* start *

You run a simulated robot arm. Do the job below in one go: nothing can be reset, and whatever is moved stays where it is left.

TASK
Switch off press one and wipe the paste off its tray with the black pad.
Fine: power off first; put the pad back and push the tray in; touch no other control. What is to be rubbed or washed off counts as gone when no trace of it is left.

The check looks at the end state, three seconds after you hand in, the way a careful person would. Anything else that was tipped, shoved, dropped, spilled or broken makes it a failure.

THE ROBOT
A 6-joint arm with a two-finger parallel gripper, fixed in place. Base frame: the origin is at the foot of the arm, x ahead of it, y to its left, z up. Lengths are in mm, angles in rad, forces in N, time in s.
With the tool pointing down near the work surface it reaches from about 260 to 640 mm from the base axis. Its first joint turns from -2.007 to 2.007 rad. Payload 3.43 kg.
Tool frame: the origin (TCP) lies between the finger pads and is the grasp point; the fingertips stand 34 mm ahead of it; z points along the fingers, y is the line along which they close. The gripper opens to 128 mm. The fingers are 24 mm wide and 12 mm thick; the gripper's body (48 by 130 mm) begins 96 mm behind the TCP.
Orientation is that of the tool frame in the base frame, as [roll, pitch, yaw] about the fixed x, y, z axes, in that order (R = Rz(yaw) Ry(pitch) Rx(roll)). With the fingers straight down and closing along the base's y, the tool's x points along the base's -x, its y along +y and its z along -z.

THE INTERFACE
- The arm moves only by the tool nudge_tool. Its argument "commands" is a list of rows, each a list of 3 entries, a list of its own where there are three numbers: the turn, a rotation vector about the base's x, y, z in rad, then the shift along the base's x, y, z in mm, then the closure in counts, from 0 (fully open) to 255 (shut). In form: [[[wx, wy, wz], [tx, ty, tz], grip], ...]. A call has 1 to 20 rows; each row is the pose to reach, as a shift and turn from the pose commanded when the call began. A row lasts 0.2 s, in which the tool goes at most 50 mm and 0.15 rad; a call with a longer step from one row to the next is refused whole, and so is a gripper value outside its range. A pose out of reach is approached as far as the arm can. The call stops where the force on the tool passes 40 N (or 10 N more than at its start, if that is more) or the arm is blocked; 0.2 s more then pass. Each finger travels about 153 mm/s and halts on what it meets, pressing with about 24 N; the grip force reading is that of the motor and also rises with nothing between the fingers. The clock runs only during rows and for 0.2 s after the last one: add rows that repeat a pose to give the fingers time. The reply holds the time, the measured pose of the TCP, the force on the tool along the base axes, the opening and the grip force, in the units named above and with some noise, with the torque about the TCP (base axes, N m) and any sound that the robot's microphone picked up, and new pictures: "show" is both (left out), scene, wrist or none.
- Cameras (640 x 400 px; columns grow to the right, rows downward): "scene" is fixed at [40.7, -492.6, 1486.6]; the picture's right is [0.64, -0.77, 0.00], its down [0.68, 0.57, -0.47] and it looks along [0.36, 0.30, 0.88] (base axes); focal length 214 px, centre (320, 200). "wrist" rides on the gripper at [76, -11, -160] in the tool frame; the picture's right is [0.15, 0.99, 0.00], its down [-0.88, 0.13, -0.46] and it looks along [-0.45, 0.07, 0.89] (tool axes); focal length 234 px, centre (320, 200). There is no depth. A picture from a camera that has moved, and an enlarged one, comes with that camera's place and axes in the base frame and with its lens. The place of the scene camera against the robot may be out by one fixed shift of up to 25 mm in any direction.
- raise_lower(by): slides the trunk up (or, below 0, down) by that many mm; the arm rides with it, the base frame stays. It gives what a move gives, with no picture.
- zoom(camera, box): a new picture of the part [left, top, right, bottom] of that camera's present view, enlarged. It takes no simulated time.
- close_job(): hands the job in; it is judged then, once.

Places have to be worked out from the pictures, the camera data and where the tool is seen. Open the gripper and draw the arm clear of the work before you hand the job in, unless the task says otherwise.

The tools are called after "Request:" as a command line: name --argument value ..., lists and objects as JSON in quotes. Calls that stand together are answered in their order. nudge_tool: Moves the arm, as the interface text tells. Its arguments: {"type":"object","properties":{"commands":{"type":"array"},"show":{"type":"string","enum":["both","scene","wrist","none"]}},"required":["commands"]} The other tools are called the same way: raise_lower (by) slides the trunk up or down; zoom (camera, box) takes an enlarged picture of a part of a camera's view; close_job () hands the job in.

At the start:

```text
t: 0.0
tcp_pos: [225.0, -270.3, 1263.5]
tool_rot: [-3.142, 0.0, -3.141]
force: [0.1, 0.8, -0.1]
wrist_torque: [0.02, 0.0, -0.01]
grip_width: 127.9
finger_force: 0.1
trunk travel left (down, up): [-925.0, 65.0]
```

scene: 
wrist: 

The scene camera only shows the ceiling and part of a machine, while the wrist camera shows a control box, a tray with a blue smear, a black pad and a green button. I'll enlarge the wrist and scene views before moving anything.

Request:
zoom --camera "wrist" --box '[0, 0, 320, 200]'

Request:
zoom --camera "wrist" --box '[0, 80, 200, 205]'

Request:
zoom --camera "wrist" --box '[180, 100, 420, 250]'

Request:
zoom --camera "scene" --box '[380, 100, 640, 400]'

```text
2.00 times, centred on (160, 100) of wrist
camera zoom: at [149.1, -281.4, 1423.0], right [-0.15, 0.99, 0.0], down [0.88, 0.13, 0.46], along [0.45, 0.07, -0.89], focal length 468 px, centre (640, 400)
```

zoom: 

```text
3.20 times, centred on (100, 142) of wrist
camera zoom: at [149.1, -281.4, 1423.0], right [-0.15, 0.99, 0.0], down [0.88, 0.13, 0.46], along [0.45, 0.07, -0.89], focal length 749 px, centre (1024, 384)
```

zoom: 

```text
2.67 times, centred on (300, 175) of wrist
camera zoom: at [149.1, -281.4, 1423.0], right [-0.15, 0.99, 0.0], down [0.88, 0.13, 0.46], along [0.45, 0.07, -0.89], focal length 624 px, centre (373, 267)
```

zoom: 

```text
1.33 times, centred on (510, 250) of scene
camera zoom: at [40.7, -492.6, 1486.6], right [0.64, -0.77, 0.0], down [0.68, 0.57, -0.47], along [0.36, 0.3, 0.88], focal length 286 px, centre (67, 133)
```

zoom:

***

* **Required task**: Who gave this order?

* end *

Tell how many lines in the material contain the word "first". Only the number is wanted.

2